* [Directions for this task]: Extract and list every line that contains the word "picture".

=== Information supplied ===

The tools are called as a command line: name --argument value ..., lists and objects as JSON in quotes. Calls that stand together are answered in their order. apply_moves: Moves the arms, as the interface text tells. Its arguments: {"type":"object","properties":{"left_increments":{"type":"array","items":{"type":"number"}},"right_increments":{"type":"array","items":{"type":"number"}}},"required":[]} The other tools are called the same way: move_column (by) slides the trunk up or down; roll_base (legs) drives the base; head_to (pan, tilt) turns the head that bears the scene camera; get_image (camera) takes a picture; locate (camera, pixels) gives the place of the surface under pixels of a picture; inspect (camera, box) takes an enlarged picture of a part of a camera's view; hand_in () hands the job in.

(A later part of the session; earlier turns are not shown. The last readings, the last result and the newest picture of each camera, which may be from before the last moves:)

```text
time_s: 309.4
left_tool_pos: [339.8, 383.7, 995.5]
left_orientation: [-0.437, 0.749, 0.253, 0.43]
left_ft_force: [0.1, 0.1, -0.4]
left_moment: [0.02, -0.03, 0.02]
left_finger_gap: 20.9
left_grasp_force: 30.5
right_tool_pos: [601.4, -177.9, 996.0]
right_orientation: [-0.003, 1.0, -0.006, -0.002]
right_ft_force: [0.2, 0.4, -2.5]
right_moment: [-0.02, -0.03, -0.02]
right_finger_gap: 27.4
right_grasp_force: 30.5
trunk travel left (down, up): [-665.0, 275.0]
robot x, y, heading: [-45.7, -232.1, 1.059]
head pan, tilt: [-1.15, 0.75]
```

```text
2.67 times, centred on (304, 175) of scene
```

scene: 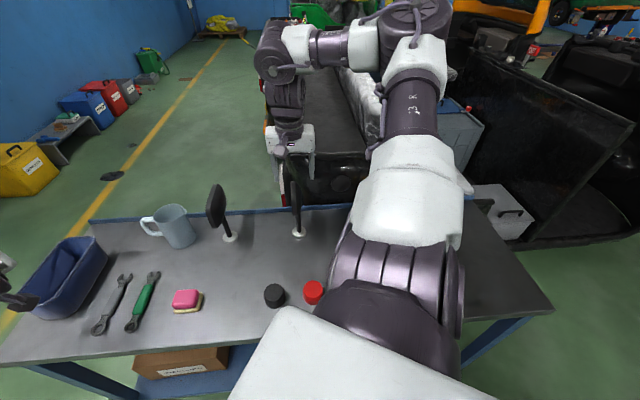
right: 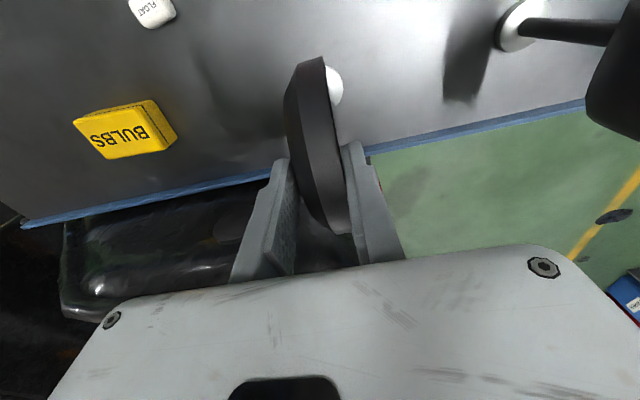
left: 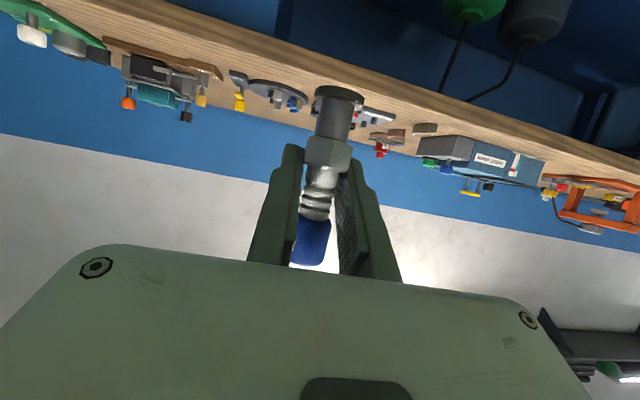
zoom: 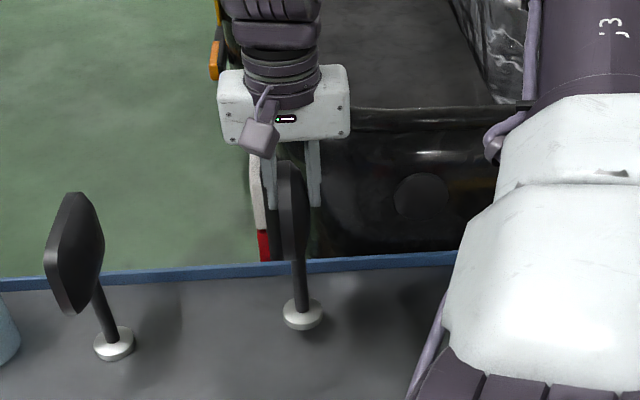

===

* [Answer for this exercise]:
The tools are called as a command line: name --argument value ..., lists and objects as JSON in quotes. Calls that stand together are answered in their order. apply_moves: Moves the arms, as the interface text tells. Its arguments: {"type":"object","properties":{"left_increments":{"type":"array","items":{"type":"number"}},"right_increments":{"type":"array","items":{"type":"number"}}},"required":[]} The other tools are called the same way: move_column (by) slides the trunk up or down; roll_base (legs) drives the base; head_to (pan, tilt) turns the head that bears the scene camera; get_image (camera) takes a picture; locate (camera, pixels) gives the place of the surface under pixels of a picture; inspect (camera, box) takes an enlarged picture of a part of a camera's view; hand_in () hands the job in.
(A later part of the session; earlier turns are not shown. The last readings, the last result and the newest picture of each camera, which may be from before the last moves:)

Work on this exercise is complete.